COTSWOLD ENERGY GROWTH TRAJECTORY INSULATED BY SCIS ACQUISITION
Fabio Rambelli, Associate Director at KBS Corporate, has advised on the sale of Cotswold Energy Group Ltd to an industry-leading insulation provider.
Cotswold Energy was founded by three friends with varying backgrounds, looking to establish a customer-centric business which can transition homes into the 21st century.
The Gloucestershire-based company is well recognised throughout the region for its commercial and domestic solutions, including air source and ground source heat pumps, as well as solar PV.
Shareholders Jonathan Bonnar, Robin Hodge and Aaron Stuart-Kelso instructed KBS on the sale as part of Cotswold Energy’s growth strategy.
Fabio advised: “Jonathan, Robin and Aaron were looking to secure the value of the company while simultaneously sourcing capital investment.”
Senior Research Analyst Charlie Burrows worked alongside Fabio to identify a suitable acquirer during the outreach process.
South Coast Insulation Services Ltd (SCIS) was subsequently approached by Charlie owing to the notable synergies with Cotswold Energy.
“While SCIS is primarily engaged in installing insulation, Cotswold Energy was a chance to diversify — the fit was really there,” said Charlie.
SCIS is a trusted Tier 1 partner of several of the big six energy suppliers, capable of securing long-term funding for housing associations and property owners as part of its energy efficiency service package.
Commenting on the acquisition, SCIS CEO Nicolas Gillanders said: “We’ve been able to acquire Cotswold Energy in a move that gives us an opportunity to build on our existing offering as like-minded businesses, with a shared goal of helping customers reduce their carbon emissions.”
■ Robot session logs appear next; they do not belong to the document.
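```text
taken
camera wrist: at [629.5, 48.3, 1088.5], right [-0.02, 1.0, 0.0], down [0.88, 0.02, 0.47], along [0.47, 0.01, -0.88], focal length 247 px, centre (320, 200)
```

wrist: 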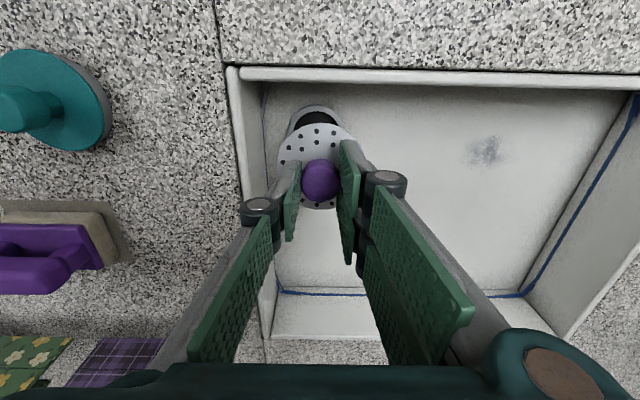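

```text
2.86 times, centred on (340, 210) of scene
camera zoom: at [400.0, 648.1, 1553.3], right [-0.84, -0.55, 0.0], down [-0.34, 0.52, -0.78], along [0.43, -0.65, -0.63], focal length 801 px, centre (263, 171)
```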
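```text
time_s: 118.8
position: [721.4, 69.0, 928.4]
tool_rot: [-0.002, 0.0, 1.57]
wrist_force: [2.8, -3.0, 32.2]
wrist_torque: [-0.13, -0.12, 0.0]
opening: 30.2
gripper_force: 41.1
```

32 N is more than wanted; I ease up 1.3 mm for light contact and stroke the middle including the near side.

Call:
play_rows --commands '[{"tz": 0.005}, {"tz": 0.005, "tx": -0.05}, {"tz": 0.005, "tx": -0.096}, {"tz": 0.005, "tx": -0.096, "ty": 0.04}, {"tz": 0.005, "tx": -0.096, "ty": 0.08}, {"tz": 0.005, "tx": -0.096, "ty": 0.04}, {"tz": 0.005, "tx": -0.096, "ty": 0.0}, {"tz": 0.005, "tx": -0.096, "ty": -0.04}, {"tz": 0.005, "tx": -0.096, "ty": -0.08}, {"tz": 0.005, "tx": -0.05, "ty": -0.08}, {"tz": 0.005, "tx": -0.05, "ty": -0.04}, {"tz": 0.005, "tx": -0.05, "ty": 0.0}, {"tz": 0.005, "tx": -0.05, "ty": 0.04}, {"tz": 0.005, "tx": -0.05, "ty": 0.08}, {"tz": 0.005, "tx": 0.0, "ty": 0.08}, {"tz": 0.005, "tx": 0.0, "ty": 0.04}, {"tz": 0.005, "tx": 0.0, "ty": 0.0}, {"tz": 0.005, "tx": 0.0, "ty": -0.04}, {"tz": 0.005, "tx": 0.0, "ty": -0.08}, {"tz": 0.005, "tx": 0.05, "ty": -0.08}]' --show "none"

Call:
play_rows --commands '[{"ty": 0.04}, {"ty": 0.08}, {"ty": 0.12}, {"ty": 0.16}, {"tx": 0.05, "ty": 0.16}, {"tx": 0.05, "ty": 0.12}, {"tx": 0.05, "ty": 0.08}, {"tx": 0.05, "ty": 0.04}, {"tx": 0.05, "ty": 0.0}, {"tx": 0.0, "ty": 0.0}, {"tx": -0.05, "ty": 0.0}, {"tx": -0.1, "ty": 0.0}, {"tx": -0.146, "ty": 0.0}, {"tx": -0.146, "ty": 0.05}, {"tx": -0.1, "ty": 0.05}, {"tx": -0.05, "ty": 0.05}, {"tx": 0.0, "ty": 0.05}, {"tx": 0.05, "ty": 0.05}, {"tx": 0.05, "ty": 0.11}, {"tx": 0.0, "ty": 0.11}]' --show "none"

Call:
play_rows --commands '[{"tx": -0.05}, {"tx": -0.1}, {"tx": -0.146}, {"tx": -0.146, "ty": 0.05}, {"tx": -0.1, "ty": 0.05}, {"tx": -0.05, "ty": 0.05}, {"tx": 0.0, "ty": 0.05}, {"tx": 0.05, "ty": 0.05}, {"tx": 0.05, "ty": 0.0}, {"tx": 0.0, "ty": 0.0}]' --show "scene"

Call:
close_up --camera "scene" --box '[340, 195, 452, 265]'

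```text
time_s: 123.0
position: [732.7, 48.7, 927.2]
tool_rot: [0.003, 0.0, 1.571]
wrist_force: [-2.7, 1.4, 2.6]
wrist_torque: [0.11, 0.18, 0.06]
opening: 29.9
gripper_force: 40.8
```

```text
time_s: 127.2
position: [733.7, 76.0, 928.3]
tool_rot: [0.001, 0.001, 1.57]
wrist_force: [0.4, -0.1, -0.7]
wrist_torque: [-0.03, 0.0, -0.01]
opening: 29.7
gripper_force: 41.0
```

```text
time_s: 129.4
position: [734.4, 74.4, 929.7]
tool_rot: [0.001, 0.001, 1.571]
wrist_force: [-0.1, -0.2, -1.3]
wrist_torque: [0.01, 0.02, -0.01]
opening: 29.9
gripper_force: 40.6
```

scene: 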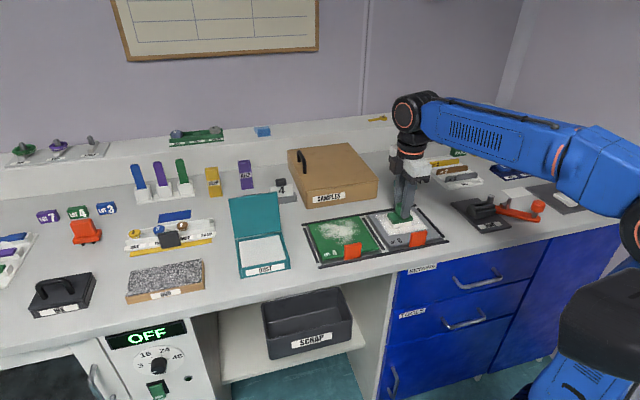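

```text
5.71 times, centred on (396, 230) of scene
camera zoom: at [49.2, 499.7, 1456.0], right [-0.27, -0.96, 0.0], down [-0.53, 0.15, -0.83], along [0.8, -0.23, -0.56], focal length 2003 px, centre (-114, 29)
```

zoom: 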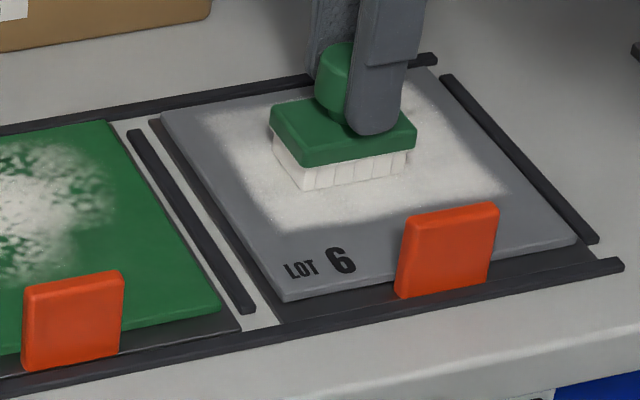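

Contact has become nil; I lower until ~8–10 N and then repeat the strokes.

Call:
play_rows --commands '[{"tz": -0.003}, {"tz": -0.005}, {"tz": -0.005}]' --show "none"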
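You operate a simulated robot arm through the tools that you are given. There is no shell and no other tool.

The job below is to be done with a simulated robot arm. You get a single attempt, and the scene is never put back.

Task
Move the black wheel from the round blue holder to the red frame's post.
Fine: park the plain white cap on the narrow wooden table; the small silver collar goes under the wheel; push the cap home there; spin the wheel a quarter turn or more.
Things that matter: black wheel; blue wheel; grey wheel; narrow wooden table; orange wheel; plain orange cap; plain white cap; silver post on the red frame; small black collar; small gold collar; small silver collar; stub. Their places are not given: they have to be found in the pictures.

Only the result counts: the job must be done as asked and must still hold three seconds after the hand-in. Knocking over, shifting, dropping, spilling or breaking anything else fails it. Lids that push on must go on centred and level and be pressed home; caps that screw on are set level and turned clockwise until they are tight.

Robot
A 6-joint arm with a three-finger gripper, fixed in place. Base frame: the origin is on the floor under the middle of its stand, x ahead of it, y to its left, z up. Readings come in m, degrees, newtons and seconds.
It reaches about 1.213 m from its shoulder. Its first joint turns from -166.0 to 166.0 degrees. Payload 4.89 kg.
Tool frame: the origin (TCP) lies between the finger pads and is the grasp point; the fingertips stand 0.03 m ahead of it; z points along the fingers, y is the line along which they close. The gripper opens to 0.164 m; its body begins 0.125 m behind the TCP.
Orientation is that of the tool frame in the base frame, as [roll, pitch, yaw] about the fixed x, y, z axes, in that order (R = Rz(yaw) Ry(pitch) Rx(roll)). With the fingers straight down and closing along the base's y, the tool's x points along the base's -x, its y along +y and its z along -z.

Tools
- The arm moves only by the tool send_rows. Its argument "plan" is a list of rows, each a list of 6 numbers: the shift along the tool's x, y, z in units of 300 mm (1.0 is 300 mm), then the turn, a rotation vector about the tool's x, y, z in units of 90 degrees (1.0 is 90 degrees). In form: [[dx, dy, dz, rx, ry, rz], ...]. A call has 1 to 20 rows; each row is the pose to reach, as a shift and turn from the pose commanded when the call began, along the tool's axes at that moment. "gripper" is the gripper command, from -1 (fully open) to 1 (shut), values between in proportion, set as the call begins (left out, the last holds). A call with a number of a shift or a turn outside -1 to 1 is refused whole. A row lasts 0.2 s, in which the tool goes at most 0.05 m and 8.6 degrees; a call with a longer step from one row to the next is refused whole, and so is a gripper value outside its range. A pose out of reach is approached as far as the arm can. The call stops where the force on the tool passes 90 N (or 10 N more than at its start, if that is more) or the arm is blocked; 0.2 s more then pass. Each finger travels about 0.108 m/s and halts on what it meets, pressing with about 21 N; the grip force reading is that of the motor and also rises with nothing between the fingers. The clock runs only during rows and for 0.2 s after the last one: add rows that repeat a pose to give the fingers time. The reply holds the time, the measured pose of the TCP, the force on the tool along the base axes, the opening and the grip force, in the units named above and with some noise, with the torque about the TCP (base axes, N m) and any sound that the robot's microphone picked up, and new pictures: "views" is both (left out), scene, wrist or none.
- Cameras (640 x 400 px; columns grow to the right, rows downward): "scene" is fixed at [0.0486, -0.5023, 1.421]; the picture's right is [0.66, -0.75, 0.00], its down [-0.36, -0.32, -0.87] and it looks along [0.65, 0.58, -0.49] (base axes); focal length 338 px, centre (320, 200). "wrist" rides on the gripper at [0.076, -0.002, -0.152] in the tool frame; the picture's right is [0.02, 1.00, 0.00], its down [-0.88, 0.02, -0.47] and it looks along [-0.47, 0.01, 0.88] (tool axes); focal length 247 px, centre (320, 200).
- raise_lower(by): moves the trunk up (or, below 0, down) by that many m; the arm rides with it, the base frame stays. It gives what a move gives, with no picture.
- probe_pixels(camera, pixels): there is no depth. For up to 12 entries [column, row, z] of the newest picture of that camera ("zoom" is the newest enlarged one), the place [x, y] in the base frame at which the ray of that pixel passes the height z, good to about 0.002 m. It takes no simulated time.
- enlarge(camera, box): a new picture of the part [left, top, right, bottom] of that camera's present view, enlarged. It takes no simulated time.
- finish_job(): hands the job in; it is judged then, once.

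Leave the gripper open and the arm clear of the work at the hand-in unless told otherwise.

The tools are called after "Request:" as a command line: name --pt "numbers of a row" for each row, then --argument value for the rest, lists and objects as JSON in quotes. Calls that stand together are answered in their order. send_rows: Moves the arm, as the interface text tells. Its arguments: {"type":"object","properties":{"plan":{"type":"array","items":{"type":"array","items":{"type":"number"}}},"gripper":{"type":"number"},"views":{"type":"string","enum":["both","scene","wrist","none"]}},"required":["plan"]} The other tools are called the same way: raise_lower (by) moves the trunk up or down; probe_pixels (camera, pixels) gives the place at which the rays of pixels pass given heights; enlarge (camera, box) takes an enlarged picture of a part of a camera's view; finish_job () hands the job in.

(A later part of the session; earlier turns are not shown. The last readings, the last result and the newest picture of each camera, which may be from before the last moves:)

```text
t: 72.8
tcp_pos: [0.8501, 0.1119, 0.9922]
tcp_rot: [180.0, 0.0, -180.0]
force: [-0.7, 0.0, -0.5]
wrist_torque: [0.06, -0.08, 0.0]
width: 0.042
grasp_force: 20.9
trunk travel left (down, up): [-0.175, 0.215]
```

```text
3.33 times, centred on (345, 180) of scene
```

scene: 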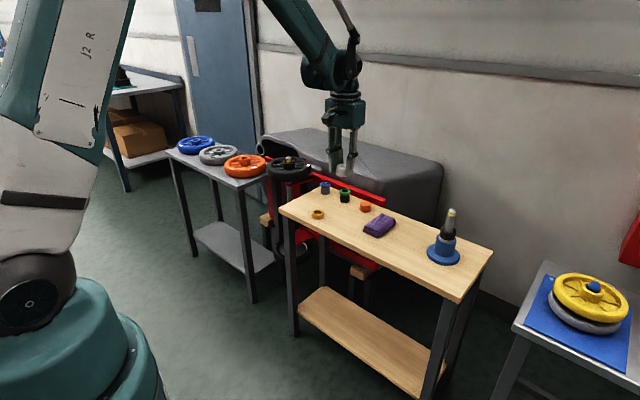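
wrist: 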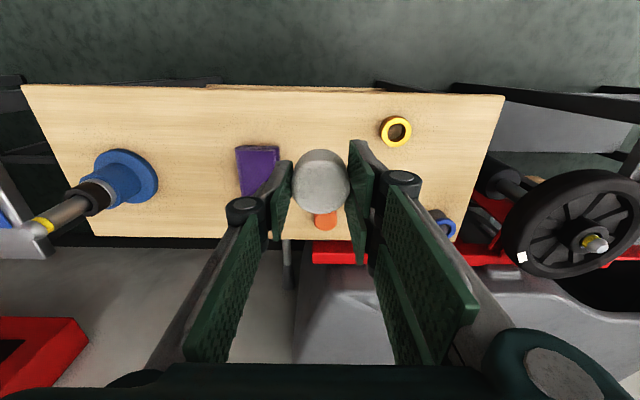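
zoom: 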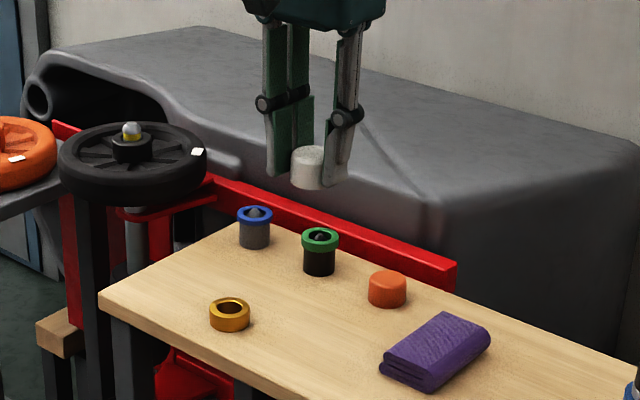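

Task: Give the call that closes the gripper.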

Harrison Clark Rickerbys and Foot Anstey supported the transaction as the solicitors for the two parties, while SCIS was assisted by PKF International and FRP Advisory as due diligence and corporate finance advisors respectively.
Fabio added: “It has been an incredible pleasure to work with the Cotswold Energy shareholders and I am very happy we have been able to secure a deal for them. I have no doubt SCIS and Cotswold Energy will have successful futures and I wish all involved the very best.”
Looking ahead, Fabio anticipates considerable activity across the renewable energy M&A space in the foreseeable future.
“Increases in energy costs and price caps will likely drive the demand for renewable systems in domestic and commercial settings,” said Fabio.
“The Net Zero Strategy will likely see a bigger promotion of renewable solutions. This sector is still fairly fragmented, so I expect more and more M&A activity over the coming years with key players looking to consolidate the market as time goes on.”